## Do this
Extend the selected excerpt, starting right after its last sentence.

## Selected excerpt
▼

That is just one example of the double standard. If you want the country to be bilingual, then it has to work both ways.

* The rule is something like "Both of your parents must be native Quebec and both must have attended English school in Quebec for their entire childhood. Any deviation from this and you cannot qualify to English school". So anyone who immigrates from the rest of Canada, or has one French/one English parent is disqualified.

It's basically slow cultural cleninsing. The English schools will basically be gone in 30 years. (Even though many are 50/50 English/French for class work.)

Meanwhile no one wants to go to a French language CEGEP (years 11-13) because they need to learn English, and people in Ontario fight to get their kids into bilingual immersion schools.

> The rest of Canada bends over backwards to offer services in French which are seldom utilized.

Citation needed. Federal government offers services in French almost everywhere, as it offers services in English even in areas where almost no one speaks it.

But provincial services? There's just nothing. Ontario struggles to keep higher education and health services in French, and this is the province with the highest number of French speakers outside Quebec. There is a party in New Brunswick explicitly against providing services in French and they got 13% of the vote in the last election (reminder, New Brunswick is the only province to be officially bilingual).

So I am highly skeptical of your stance about the rest of Canada "bending over backward" to offer services in French...

The Manitoba legislature building offers guided tours in English and French at alternating times. Of course the French tour is probably empty >90% of the time, but it still has to be offered in equal frequency. It wouldn't be fair to offer the English tour every 30 minutes, but only do the French tour twice per day.

So it's not just an issue of access, but equal access. That's why I called it 'bending over backwards'. It feels like a lot of politically-correct posturing that ignores the reality that there are very few French speakers in Winnipeg.

Despite all of this, the French services probably still suck. It's likely that they are equal on paper, but not in reality.

That's Manitoba's CHOICE, it's not federally required.

Most provinces do not make that choice, the further west you go.

Spain or China are not parts of Canada, where the official languages are French and English
Spain is part of the EU, where English is one of the official languages. But English is not an official language of Spain.

Quebec is part of Canada, where English is one of the official languages. But English is not an official language of Quebec.

Quebec is part of a BILINGUAL country, you dingus.
Sure, so one should also be able to solely speak French everywhere in this BILINGUAL country? Give me a break.
As someone living in EU, there is a practical limit to this. Languages NEEDS should be satisfied: For example, a translator should be provided to someone not speaking common languages (for the area) trying to get medical care.

But language WANTS might not be economically viable. For example in Scandinavia, Sami people (estimated population <100k) demanded all government interaction (documents, services, etc) to be translated in all their dialects (there are 11+ dialects, which are different in writing). Amount of work to be done to support that request would be astonishing.

Ironically the same true for French. There are 20+ very different dialects, is Quebec ready to work in all of them on government level? Or are we talking about le français standard?

▲

## Data block
▼

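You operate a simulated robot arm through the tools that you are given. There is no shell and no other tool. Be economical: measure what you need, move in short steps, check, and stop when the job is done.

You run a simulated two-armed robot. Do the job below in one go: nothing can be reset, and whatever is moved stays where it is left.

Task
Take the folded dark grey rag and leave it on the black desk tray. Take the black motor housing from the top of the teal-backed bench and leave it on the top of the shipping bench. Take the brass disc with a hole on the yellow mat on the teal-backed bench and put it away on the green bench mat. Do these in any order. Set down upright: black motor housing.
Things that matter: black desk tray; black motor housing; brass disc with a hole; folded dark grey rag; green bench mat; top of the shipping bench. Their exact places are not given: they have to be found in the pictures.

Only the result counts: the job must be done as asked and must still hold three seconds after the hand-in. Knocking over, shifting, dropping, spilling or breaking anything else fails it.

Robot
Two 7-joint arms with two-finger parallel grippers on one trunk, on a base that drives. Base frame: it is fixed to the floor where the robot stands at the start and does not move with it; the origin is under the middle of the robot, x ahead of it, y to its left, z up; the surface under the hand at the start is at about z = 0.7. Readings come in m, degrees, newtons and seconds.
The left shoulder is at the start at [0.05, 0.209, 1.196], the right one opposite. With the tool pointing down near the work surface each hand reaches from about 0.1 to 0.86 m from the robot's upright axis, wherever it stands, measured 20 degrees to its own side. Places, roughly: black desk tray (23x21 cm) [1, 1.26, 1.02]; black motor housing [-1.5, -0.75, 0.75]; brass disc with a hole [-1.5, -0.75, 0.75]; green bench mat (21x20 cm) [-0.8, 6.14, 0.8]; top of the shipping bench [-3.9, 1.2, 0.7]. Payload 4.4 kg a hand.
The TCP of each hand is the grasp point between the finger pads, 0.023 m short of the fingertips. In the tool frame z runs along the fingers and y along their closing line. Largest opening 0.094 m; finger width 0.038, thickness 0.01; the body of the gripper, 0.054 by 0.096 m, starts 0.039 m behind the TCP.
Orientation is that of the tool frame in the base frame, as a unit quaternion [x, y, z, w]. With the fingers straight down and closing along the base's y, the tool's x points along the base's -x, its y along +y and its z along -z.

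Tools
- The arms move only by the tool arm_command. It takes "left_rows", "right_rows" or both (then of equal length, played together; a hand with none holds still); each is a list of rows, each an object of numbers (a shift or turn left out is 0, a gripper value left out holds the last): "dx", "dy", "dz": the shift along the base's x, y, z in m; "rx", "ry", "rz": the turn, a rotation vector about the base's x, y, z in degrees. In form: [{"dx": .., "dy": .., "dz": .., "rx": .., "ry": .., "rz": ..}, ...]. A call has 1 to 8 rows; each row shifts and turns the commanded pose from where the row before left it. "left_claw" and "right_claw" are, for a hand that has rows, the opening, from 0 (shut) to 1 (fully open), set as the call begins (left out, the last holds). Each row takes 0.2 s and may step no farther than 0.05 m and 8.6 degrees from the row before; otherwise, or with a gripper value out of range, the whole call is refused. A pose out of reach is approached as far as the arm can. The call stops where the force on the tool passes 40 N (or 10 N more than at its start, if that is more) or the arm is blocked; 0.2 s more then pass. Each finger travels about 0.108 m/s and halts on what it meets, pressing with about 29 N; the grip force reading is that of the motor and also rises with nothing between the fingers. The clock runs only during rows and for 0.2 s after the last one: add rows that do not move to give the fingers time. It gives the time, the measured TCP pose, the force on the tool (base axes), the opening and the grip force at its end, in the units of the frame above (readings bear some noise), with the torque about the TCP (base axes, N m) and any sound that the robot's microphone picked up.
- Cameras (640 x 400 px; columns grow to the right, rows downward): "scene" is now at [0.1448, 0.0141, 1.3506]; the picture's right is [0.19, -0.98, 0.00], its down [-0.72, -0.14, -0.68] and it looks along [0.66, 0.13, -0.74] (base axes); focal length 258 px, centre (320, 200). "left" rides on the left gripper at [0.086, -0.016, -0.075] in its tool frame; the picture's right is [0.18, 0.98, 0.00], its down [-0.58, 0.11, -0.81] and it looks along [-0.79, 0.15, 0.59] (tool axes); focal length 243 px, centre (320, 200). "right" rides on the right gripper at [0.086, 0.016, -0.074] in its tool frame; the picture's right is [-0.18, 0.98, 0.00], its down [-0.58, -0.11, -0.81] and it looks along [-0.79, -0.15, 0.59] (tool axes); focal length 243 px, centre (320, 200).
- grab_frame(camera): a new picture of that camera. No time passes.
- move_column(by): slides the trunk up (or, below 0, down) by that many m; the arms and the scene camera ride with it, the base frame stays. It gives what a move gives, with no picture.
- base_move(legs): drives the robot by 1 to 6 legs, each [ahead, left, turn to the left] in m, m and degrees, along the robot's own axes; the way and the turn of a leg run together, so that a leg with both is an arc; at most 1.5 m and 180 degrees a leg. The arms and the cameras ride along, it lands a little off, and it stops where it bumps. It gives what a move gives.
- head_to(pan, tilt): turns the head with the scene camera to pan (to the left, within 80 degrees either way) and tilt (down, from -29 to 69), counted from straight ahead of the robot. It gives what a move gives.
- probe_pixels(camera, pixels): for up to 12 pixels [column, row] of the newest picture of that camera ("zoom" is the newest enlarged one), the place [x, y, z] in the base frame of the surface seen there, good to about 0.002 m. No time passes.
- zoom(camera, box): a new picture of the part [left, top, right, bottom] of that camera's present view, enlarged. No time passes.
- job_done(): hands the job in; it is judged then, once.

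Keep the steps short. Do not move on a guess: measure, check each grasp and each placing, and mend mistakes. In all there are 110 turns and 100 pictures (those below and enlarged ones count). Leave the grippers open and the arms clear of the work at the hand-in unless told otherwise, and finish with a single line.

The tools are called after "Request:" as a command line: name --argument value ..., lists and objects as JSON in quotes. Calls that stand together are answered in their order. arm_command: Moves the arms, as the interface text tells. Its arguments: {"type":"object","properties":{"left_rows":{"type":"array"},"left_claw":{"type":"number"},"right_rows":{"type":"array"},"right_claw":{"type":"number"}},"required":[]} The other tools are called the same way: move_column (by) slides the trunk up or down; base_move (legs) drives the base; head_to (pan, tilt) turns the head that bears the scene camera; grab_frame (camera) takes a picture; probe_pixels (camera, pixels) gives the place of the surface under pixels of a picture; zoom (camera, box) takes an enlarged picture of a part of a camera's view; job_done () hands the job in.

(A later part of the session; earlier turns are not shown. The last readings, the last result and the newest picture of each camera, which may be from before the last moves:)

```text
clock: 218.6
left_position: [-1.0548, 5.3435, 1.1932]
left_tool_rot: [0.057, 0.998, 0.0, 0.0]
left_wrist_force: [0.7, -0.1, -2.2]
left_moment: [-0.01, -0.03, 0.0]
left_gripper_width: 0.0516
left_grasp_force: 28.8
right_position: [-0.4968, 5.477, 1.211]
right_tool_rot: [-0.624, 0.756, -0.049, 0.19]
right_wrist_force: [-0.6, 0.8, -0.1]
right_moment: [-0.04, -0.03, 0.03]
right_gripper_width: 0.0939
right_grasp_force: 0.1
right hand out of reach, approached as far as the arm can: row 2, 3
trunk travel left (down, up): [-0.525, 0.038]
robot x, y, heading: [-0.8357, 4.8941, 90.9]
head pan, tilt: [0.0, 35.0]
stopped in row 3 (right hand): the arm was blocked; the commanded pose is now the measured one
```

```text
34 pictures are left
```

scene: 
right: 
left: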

▲

## Final result
So there is some practical limits to this, and so far EU is handling it's ok-ish. EU-wide systems are available in all official languages of all members, and minority languages are embraced when practical.

Where are you coming up with 20 different dialects of French? Are you talking about the various French-based creole languages, which are totally separate languages (e.g., someone from France has essentially no hope of understanding a native Hatian Creole speaker). If that's what you mean it's a bit silly to call them "dialects" instead of "separate languages" because Haitian Creole and French are as different as English and French.

Or are you talking about the various regional languages/dialects/"patois" in France? If so, sure, many could be called "dialects of French" but they aren't spoken at all outside of France so it isn't really relevant to Quebec.

I'm referring to a fact that before economical needs created unified time / measurement system / language, each region had their own language-dialect. For example Gallo-Romance languages and so on [0].

- [0] https://en.wikipedia.org/wiki/Languages_of_France

Yes, you're right. And those dialects still exist; I know people (born before WWII in semi-rural areas) whose first language was something so different from the standard that it'd have been very difficult for someone from Paris to understand.

But as far as I know, none of them are spoken in Quebec...

Saying anglophones built Quebec alongside the francophones sounds a bit like French people saying they built Algeria or Vietnam as a justification for not granting it independence.

The reality is that the anglophones built Quebec because they were colonizing it, and without them the francophones would have "built Quebec" just as well.

The French started earnestly colonizing Quebec less than 100 years before the British conquest so that analogy does not seem apt at all...
What matters is that the inhabitants when Britain invaded were almost all French, and French speaking. It doesn't matter much if their parents had been there for a long time already or not, it was their home and they had founded it.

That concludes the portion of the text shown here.